Report on Erta Ale (Ethiopia) — 8 December-14 December 2004
Smithsonian / US Geological Survey Weekly Volcanic Activity Report, 8 December-14 December 2004
Managing Editor: Gari Mayberry
Please cite this report as:
Global Volcanism Program, 2004. Report on Erta Ale (Ethiopia). In: Mayberry, G (ed.), Weekly Volcanic Activity Report, 8 December-14 December 2004. Smithsonian Institution and US Geological Survey.
13.6°N, 40.67°E; summit elev. 613 m
All times are local (unless otherwise noted)
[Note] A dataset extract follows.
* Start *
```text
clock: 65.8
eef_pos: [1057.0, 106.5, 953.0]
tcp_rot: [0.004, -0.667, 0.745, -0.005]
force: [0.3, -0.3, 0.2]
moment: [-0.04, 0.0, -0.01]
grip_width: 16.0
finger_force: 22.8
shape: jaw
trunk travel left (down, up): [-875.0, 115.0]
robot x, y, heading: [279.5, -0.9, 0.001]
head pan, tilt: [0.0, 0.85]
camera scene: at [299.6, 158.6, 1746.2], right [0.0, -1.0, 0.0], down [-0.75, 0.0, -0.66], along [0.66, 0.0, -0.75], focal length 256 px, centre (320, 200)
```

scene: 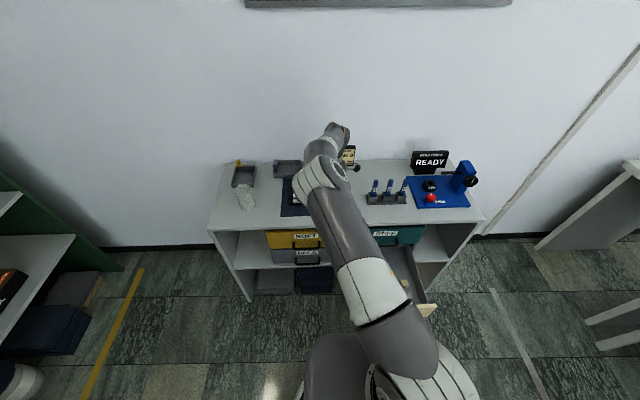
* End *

During a trip to Erta Ale on 4 December, a group of scientists from SVE-SVG observed no activity in the lava lake in the volcano's South Pit crater. A solidified lava crust covered the crater floor about 15 m below the crater rim. The group also saw that new activity within North crater had produced a solidified lava bulge filling about 4/5 of the crater floor. Degassing from several small hornitos occurred in the central part of the lava bulge. During the evening, ten small incandescent vents were visible at the periphery of the lava bulge. In the morning, two plumes rose above the volcano.
Geologic Background. Erta Ale is an isolated basaltic shield that is the most active volcano in Ethiopia. The broad, 50-km-wide edifice rises more than 600 m from below sea level in the barren Danakil depression. Erta Ale is the namesake and most prominent feature of the Erta Ale Range. The volcano contains a 0.7 x 1.6 km, elliptical summit crater housing steep-sided pit craters. Another larger 1.8 x 3.1 km wide depression elongated parallel to the trend of the Erta Ale range is located SE of the summit and is bounded by curvilinear fault scarps on the SE side. Fresh-looking basaltic lava flows from these fissures have poured into the caldera and locally overflowed its rim. The summit caldera is renowned for one, or sometimes two long-term lava lakes that have been active since at least 1967, or possibly since 1906. Recent fissure eruptions have occurred on the N flank.